Shottle History

SHOTTLE and POSTERN are hamlets, in the parish of Duffield, and form a township and extensive agricultural district, having a station on the Wirksworth branch of the Midland railway, 3 miles west from Belper and 5 north-west from Duffield, in the Mid division of the county, Appletree hundred, Belper union and petty sessional division, Belper and Ilkeston county court district, rural deanery of Duffield, archdeaconry of Derby and diocese of Southwell.

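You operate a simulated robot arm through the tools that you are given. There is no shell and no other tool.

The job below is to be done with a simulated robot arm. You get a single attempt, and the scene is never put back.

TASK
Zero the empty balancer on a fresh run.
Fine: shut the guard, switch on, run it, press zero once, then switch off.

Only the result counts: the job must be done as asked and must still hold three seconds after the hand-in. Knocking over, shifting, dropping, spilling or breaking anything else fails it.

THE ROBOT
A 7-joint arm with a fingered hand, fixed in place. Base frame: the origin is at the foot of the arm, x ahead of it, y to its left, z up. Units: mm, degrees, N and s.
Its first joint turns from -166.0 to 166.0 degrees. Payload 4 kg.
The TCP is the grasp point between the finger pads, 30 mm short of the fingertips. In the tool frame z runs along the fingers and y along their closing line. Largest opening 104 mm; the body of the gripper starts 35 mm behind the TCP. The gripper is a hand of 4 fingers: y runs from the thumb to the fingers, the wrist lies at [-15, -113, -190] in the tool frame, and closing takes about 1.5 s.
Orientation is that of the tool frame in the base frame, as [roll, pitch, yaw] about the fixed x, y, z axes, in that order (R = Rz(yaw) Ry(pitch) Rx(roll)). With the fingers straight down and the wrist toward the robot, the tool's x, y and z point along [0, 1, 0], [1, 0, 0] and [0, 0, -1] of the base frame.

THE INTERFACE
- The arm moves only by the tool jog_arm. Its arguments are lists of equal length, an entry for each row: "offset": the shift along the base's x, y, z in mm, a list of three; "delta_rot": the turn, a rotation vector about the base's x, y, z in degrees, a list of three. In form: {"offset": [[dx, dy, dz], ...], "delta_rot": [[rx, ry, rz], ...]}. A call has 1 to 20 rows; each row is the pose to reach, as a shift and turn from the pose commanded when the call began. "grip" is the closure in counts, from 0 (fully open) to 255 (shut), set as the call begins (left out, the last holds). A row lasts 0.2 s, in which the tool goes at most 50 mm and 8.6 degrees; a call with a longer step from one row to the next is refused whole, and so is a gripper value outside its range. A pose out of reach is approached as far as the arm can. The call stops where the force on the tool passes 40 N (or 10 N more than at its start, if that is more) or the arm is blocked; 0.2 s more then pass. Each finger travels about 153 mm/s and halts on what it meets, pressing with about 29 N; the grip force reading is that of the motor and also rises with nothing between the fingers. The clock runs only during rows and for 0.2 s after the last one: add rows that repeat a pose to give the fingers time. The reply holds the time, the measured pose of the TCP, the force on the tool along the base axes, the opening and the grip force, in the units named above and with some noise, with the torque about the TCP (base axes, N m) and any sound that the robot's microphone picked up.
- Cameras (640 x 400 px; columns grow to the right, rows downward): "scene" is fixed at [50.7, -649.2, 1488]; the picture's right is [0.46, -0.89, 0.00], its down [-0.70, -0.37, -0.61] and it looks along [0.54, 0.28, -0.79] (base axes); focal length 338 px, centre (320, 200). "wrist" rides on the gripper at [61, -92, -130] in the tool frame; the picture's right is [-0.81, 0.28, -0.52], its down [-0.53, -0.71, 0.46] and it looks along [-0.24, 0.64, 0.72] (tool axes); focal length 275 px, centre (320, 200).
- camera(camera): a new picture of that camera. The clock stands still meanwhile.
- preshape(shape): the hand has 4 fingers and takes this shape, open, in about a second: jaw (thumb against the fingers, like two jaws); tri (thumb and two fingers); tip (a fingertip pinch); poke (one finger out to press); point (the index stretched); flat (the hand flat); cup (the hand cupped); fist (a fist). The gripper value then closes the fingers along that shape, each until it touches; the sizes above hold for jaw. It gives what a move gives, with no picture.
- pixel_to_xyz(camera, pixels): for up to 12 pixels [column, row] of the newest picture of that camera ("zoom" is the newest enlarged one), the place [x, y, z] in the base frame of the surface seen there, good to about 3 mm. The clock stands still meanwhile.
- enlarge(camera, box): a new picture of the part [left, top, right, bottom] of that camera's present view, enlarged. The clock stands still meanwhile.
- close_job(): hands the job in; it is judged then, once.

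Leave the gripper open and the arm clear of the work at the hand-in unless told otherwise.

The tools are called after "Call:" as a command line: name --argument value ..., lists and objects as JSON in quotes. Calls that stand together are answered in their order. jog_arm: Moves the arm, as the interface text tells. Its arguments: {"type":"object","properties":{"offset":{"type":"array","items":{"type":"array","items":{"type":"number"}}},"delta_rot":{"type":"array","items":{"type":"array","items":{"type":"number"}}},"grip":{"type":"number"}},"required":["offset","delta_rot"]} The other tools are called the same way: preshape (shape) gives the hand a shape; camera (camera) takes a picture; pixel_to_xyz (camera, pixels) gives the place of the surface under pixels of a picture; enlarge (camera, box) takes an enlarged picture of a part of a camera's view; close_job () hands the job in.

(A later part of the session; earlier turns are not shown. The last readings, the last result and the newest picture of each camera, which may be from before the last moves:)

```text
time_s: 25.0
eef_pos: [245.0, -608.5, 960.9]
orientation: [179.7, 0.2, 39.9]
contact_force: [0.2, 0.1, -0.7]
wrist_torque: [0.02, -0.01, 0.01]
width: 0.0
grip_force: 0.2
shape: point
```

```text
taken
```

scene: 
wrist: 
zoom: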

By Local Government Board Order detached parts of Duffield and Hazlewood, known as Cowers Lane and Beaconsfield Villas, were transferred to this township in 1886. Here is a small chapel erected by the late Duke of Devonshire, and licensed in 1861, in which divine service is conducted on Sunday by the Rev. W. H. Turner M.A. vicar of Hazlewood. There is also a Baptist chapel. Shottle Hall is at present unoccupied. The Duke of Devonshire K.G. is lord of the manor and principal landowner. The soil is clay; subsoil, clay and sandstone. The chief crops are wheat, oats and barley and about two-thirds pasture. The acreage is 3,808; rateable value, £4,662; the population in 1891 was 432.

School, erected in 1715, for 50 children; average attendance, 34; the school is endowed by Ralph Dowley, in 1745, with an income of £7 yearly, augmented by the Duke of Devonshire.